Shurley on Cotton: The Path to 70 Cents Is Still Negotiable, but Rocky
By Dr. Don Shurley
Some growers are waiting on 70 cents, while others may have taken some sort of action already at the 67 to 68 cent area. The goal of 70 cents is still possible, but each passing day likely lowers the odds that we can get there – and that needs to be taken into account.
Not all is lost. We just need to make sure we know what we’re doing, why, what our alternatives are, and act accordingly.
Prices (December futures) made a charge at the 68 cent (resistance) level back around the end of June. That rally failed to move on to 70 cents, and, since that time, has trended back down. December now stands at roughly 65 cents and has traded mostly between 64 and 66 over the past couple of weeks.

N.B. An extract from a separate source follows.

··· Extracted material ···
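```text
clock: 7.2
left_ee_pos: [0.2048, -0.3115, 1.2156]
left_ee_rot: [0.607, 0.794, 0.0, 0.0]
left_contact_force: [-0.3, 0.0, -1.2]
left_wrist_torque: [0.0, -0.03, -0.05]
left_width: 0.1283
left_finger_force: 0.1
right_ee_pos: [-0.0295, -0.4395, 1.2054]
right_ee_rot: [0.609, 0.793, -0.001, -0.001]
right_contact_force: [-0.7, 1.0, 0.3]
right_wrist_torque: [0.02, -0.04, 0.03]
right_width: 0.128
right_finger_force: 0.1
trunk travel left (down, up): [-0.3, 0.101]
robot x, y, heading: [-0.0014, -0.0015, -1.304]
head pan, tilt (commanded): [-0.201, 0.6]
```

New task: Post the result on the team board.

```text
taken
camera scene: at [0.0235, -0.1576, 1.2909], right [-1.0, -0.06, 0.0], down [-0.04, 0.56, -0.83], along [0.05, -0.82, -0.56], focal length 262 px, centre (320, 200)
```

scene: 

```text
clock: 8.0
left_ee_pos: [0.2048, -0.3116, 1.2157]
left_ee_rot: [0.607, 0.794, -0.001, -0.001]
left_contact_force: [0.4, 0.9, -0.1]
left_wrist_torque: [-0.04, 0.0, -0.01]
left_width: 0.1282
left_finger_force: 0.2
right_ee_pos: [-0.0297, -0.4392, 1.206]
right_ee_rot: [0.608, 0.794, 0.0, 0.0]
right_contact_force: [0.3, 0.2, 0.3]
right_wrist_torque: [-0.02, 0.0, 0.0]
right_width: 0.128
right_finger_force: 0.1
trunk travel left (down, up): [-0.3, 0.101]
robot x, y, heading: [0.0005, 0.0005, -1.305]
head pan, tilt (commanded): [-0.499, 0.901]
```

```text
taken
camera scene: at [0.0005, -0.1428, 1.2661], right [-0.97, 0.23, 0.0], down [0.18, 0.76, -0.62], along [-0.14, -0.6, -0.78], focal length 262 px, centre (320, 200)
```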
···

Here’s what we need to consider:
- The “upward ceiling” is clearly now at 68 cents. We don’t reach 70 without the market being willing/able to jump this hurdle.
- Prices, at least for now, still seem willing to stay on or just above the “trend of higher lows.”
- If this trend fails, the market could move to the 62 cent area.
- There are some analysts that fear this market is headed to the upper 50’s.
Keep these four things in mind, and let’s now discuss several factors in play.
The August USDA production numbers will be the first for the new crop based on an actual producer survey. Everything to this point, except for acreage planted, has been estimates based on adjustments from historical averages. The August report may also contain a revision in Texas acreage planted. The crop is currently estimated at 14.5 million bales, and don’t bet on the crop getting much, if any, smaller. Even if acreage planted is less than 9.0 million acres, we all know the crop is determined by acres to be harvested and yield. By most accounts, yield potential appears to look very good.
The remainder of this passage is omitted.